Passage given
####

Comment by Trevor Sun Oct 3 23:33:59 2010

Maybe if they started serving them in the place of chicken nuggets at McDonalds?

More seriously, for me personally, I'd want to taste them in a tasty dish that someone else had made, sort of the way I got turned on to mushrooms and other things. Do you eat insects? What do you eat them in?

(Which is not to say I don't eat insects. Those cabbage worms on the broccoli sometimes make it into our diet... :-) )

Comment by anna Mon Oct 4 08:00:24 2010
I've definitely been thinking about this one! It was not too long ago that I thought... if people raise crickets for lizards and other pets, why not for themselves? I wouldn't mind raising them (insects) for the chickens, and if need be, for us. I can't say I've ever intentionally eaten insects (but I have eaten lots of seafood!) but I'd be willing to try. I would definitely rather have them prepared in a tasty dish, I think.
Comment by Sara Mon Oct 4 10:05:56 2010

Clearly we need to put together an insect recipe book. :-)

####

Written problem
Locate "(Which is not" and "dish, I think." in the passage given, and write out these words with everything between them.

####

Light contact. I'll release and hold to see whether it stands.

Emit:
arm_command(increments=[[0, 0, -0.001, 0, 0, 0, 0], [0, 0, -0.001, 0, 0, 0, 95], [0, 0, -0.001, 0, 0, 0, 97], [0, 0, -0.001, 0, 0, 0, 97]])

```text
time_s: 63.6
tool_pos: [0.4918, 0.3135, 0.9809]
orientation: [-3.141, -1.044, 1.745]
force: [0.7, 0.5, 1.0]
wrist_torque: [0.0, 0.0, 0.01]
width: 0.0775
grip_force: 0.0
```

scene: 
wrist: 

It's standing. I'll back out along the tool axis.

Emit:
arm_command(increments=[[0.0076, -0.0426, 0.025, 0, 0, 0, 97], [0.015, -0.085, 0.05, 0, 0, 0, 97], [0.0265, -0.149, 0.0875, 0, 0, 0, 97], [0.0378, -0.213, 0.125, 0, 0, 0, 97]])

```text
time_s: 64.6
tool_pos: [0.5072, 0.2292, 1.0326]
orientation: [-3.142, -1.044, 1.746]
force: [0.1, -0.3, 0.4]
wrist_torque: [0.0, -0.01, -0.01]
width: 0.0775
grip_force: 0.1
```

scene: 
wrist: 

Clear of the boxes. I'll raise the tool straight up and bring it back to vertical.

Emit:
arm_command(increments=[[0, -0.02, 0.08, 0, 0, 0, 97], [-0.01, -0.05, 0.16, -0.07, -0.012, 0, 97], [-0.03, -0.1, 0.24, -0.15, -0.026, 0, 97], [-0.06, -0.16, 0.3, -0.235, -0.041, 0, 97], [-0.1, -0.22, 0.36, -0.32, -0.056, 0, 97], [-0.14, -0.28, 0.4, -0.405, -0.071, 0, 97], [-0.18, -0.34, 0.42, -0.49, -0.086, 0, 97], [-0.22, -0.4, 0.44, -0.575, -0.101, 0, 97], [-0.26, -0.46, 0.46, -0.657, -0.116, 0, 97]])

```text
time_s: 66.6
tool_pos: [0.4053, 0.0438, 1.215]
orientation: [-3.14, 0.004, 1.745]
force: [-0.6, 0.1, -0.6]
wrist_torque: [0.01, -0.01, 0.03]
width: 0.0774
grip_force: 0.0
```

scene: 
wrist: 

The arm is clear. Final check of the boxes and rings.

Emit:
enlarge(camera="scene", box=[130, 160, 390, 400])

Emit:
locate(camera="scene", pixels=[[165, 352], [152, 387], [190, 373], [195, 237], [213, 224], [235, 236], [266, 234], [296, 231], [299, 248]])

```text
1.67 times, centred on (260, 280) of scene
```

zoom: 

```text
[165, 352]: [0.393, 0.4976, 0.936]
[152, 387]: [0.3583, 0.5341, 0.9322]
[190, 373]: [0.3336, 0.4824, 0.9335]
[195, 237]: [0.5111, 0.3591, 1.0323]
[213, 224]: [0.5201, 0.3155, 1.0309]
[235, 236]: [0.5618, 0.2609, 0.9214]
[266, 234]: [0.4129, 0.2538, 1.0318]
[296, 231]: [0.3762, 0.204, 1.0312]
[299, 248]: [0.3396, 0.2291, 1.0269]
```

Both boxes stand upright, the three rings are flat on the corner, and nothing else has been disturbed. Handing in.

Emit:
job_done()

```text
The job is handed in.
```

####

Answer
(Which is not to say I don't eat insects. Those cabbage worms on the broccoli sometimes make it into our diet... :-) )

Comment by anna Mon Oct 4 08:00:24 2010
I've definitely been thinking about this one! It was not too long ago that I thought... if people raise crickets for lizards and other pets, why not for themselves? I wouldn't mind raising them (insects) for the chickens, and if need be, for us. I can't say I've ever intentionally eaten insects (but I have eaten lots of seafood!) but I'd be willing to try. I would definitely rather have them prepared in a tasty dish, I think.